WWJD Annotated

It's good to see all kinds of- what the hell? It's good to see all... Ha! Those are my shadows behind me! Oh, scared me! Oh, thought a couple of black guys were sneaking up behind me there. I... Did you see that? That scared the hell out of me! (laughs) That ai- If you don't think that's funny, you get the hell out of here, 'cause that's a... That's funny right there, now! That's a funny joke right there!

It's good to see some old-timers out there tonight too. God bless the old-timers. Good to see you here. That means you're not in your cars. (laughs) Don't that piss you off being in traffic, trying to get somewhere behind an old-timer? And they all got them signs, on their bumper stickers: What Would Jesus Do? I bet he'd do the speed limit. (laughs) At least 40! Speed it up a little bit! Tell you what, that makes me madder than a prostitute trying to put a rubber on an epileptic. I tell you what, that... That makes me mad right there!
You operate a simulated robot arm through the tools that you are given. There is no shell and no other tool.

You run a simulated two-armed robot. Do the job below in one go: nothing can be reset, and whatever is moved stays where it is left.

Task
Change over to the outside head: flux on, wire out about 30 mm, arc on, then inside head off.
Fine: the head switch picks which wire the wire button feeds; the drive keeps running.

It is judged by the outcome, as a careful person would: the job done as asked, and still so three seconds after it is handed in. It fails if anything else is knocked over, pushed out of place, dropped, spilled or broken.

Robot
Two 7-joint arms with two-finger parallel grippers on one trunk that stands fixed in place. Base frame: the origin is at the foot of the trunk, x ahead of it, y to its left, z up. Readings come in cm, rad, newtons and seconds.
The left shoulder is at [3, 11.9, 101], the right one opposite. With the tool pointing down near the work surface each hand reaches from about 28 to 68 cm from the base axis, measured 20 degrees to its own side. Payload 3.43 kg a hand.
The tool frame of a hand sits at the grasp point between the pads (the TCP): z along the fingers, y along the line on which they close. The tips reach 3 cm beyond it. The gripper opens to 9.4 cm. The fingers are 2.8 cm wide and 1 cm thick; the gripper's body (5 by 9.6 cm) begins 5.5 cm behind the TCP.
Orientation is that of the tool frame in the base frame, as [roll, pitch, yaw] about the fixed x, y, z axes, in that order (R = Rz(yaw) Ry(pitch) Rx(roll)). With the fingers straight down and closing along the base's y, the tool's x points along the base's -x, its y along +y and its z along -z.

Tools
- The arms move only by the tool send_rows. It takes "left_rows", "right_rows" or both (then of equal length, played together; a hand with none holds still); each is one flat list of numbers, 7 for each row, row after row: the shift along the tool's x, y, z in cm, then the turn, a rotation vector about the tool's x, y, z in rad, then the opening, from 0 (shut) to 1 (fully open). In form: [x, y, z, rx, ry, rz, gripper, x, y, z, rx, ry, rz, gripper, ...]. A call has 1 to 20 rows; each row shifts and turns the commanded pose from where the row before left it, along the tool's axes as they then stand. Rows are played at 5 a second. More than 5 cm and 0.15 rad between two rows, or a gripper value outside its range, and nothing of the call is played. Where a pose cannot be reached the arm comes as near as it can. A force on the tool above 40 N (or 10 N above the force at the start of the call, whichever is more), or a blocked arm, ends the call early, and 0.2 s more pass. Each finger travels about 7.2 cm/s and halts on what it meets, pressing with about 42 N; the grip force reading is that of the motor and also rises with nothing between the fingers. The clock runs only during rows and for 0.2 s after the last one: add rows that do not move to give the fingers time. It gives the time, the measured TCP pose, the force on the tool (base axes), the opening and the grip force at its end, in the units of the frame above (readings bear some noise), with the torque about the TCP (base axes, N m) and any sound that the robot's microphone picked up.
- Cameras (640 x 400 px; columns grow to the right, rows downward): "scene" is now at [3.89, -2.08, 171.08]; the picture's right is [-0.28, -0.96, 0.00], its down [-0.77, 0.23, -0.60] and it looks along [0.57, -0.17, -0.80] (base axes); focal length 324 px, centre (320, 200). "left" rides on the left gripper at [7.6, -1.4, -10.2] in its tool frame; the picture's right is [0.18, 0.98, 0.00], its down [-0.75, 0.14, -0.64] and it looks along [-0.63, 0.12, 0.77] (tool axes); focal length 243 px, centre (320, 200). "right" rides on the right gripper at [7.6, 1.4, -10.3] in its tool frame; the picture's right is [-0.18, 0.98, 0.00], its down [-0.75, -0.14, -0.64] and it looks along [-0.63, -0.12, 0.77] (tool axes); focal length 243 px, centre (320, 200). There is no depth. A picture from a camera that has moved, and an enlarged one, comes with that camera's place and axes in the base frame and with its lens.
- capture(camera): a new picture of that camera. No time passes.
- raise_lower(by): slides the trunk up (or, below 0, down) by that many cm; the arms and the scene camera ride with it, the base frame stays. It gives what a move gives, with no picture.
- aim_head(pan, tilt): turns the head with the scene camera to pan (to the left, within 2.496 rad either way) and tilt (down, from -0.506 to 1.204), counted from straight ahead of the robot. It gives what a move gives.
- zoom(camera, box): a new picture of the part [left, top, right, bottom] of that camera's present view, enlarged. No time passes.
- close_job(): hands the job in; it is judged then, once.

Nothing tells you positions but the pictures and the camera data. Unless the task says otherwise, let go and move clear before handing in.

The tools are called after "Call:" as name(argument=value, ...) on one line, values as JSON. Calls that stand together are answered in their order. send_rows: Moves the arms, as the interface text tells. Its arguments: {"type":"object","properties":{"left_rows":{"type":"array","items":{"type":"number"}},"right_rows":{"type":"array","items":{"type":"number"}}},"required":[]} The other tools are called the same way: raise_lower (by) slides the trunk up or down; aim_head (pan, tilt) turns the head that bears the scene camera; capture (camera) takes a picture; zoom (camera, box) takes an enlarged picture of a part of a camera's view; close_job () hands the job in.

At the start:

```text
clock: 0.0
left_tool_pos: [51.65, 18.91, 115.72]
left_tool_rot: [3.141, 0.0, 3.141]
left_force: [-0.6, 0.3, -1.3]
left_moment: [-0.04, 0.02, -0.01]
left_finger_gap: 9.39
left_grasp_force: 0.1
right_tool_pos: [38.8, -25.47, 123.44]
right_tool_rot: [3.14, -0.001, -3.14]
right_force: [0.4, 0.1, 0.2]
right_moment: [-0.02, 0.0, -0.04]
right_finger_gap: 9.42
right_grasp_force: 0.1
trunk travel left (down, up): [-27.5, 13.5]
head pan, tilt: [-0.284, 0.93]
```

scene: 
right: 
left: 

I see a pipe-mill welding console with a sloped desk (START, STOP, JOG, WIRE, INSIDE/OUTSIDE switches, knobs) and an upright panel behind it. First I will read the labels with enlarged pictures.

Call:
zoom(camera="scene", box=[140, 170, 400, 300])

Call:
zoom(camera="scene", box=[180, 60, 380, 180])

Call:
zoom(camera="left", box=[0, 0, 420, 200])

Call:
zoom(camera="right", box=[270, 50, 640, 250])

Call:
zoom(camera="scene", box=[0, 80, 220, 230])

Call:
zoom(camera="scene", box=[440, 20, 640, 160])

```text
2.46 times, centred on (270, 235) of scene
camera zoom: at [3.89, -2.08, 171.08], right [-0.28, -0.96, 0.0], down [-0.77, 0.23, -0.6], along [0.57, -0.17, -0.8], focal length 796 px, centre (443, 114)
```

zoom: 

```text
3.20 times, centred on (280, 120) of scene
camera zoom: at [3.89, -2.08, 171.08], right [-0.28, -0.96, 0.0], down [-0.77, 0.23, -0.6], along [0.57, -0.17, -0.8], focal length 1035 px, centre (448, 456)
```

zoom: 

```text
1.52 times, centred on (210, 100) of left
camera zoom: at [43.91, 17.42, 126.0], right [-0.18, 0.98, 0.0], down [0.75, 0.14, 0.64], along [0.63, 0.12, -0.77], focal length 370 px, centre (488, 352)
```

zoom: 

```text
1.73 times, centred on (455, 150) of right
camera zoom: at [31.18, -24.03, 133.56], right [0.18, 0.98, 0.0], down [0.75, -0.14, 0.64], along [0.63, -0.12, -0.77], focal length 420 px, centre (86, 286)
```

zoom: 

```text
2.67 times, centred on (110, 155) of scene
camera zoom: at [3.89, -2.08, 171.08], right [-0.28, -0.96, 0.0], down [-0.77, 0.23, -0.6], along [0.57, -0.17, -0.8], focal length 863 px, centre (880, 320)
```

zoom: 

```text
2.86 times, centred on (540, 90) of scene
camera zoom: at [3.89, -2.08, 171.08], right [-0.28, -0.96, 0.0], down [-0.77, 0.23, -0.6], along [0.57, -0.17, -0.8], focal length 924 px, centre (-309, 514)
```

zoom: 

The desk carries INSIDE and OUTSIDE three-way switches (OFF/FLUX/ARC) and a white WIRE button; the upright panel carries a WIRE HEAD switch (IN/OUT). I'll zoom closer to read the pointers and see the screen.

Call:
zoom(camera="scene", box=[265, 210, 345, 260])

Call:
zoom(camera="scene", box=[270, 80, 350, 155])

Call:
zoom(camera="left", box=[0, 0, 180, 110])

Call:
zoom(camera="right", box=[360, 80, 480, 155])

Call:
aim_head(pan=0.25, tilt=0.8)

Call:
I'll tell you what else makes me madder than a one-legged stripper doing a table hop. People that drive and talk on cellphones. You know what I mean? Don't that irritate you? Good Lord! I tell you what, I was leaving the video store the other day, alright? I was getting some Michael Moore DVDs to put under my couch to make it sit level. Alright? And uh... right? And then some dude gets on the interstate, talking on the cellphone. That's who the cops ought to go after! No regard for nobody else, changing two to three lanes at a time at a construction site. He took out more cones than Oprah at the Dairy Queen, alright? I bet I spilled three beers following that jackass.

I had a buddy of mine one time, wanted a black lab, but it was too expensive. So then, he was gonna get a golden lab and it was too expensive. So he ended up getting a meth lab. (laughs) Now he can afford any dog he wants, by God!